Chez le sujet âgé atteint d’une démence, le déclin cognitif est
fréquemment accompagné de troubles affectant notamment l’humeur,
les comportements, le sommeil et les activités de la vie
quotidienne. Le risque inhérent à ces perturbations de gravité
croissante est la perte progressive de l’autonomie qui aboutit au
placement en institution. Les possibilités thérapeutiques sont très
limitées à l’heure actuelle, tout au plus symptomatiques.
De ce fait, il est logique de diversifier les approches du
problème. Les variations circadiennes du pacemaker cérébral,
localisé dans les noyaux suprachiasmatiques hypothalamiques,
peuvent d’ailleurs contribuer aux désordres précédemment évoqués.
Le système circadien qui rythme le temps au sein de l’organisme est
très sensible à la lumière environnementale, tout autant qu’à la
mélatonine.
Son fonctionnement peut d’ailleurs être compromis par la perte de la synchronisation entre ces paramètres physiques et biologiques. En cas de démence, la synchronisation peut être profondément altérée par la diminution de l’exposition à la lumière et la baisse de la production de mélatonine. De fait, l’exposition intermittente à une lumière vive peut améliorer les troubles touchant les comportements et le sommeil.
Quel pourrait être l’impact à long terme d’une stimulation du système circadien par la combinaison de la lumière du jour et la prise de mélatonine ? Un essai randomisé multicentrique, mené à double insu, chez des sujets âgés résidant aux Pays-Bas permet de répondre à cette question. Au total, 189 sujets âgés, dont 90 % de sexe féminin (85,5+/-5,5 ans) tous institutionnalisés ont été inclus dans cette étude, entre 1999 et 2004. Il existait une démence dans 87 % des cas. La durée maximale de l’essai a été de 3,5 années (moyenne, 15+/12 mois).
Dans un groupe, l’exposition à la lumière du jour (+/- 1000 lux)

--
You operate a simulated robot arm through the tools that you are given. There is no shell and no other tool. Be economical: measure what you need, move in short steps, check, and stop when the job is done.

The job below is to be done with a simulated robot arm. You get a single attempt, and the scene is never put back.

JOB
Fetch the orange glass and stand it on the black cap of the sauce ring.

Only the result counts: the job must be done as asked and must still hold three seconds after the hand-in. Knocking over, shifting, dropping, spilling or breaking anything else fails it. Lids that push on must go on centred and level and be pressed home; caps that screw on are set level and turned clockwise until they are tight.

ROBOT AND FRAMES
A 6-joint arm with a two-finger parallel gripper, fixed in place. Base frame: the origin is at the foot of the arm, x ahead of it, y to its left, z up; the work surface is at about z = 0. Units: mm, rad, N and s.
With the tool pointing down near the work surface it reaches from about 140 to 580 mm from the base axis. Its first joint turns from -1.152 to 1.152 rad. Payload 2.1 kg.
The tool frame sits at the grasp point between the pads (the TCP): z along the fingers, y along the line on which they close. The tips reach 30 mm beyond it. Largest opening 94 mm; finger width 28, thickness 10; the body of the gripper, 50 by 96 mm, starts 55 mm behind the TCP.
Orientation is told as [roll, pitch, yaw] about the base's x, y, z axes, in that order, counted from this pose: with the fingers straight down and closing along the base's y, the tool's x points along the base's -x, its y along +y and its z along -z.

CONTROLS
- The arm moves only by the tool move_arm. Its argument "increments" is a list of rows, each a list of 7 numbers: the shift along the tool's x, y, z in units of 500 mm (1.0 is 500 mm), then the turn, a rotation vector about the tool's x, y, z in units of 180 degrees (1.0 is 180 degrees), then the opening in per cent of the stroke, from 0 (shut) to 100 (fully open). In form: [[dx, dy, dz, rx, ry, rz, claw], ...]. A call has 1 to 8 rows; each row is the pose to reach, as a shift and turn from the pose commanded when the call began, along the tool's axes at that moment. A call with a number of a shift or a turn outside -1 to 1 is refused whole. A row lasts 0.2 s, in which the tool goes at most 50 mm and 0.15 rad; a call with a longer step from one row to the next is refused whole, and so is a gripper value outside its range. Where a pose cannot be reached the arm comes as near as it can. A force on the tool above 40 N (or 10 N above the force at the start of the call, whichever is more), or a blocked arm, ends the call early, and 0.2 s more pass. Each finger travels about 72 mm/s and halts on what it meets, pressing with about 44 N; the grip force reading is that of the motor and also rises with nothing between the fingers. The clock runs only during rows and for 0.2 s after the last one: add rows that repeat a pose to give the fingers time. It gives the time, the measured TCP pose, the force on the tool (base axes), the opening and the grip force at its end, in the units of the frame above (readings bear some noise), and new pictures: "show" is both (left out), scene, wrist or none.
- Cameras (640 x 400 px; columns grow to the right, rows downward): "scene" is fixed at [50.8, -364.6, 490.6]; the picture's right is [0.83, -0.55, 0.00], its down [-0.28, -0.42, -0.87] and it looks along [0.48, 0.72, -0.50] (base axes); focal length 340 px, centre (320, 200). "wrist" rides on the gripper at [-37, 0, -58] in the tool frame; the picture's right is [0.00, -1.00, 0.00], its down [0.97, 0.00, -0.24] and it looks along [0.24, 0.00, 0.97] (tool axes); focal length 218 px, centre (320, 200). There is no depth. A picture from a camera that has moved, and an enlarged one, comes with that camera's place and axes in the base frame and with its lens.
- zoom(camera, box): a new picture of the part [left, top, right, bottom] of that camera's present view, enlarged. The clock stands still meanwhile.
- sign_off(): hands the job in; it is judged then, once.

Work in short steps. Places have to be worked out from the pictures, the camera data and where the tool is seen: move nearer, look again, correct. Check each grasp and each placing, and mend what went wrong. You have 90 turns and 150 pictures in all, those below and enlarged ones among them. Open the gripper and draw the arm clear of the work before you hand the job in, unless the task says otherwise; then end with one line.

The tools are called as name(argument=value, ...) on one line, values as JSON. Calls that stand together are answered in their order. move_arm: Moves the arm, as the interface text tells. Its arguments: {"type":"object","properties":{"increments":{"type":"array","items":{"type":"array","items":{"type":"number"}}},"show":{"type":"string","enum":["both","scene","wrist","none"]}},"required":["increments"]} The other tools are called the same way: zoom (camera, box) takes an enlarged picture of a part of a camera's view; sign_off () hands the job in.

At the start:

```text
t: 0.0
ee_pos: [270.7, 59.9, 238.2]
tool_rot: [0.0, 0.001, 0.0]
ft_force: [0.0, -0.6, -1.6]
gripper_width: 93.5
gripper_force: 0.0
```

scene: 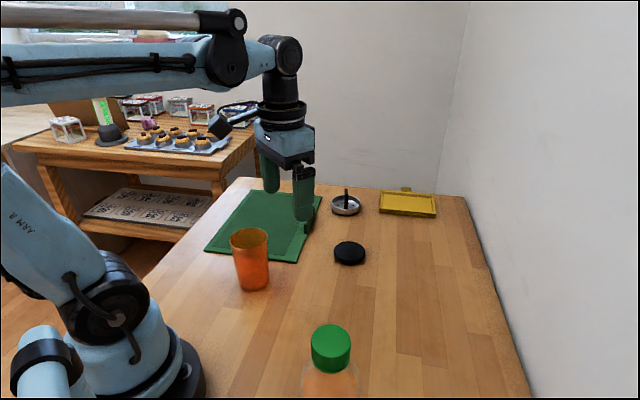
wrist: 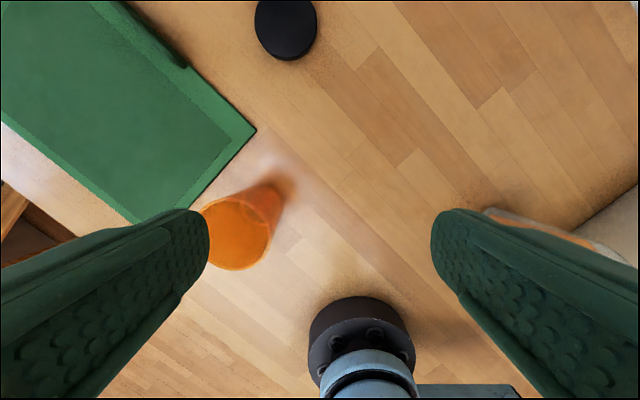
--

a été combinée à la prise vespérale de mélatonine (versus +/-300
lux et placebo dans l’autre groupe). Des échelles standardisées et
validées ont été utilisées pour évaluer les troubles cognitifs et
non cognitifs, tout autant que les limitations dans la réalisation
des activités quotidiennes.
L’exposition à la lumière a permis de diminuer :
1) la détérioration cognitive de 0,9 points (5 %), évaluée par le
MMSE (Mini-Mental State Examination) ; 2) les symptômes dépressifs
de 1,5 points (19 %), évalués au moyen de la Cornell Scale for
Depression in Dementia ;
3) les limitations fonctionnelles de 1,8 points/an (53 %) au moyen
de l’échelle permettant d’apprécier les activités de la vie
quotidienne.
La prise de mélatonine, pour sa part, a permis de :
1) diminuer le temps d’endormissement de 8,2 minutes (19 %) ;
2) d’augmenter la durée du sommeil de 27 minutes. Cependant, ces
avantages ont été obtenus au prix d’effets indésirables, quoique
modestes, sur l’affect.
La combinaison de la lumière et de la mélatonine a eu des effets
positifs sur :
1) les comportements agressifs (-3,9 points soit - 9 % sur l’index
d’agitation) ;
2) sur l’efficience du sommeil (+ 3,5 %) ;
3) les phases d’agitation et de réveils nocturnes et l’insomnie
(soit 1 minute/heure chaque année, 9 %).
La lumière semble avoir un effet modeste, quoique significatif, sur certains troubles cognitifs et non cognitifs chez le sujet âgé atteint d’une démence. L’association lumière et mélatonine semble bien être la combinaison la plus efficace et la mieux tolérée, dans la mesure où les effets indésirables de la mélatonine seraient contrôlés ou atténués par la lumière.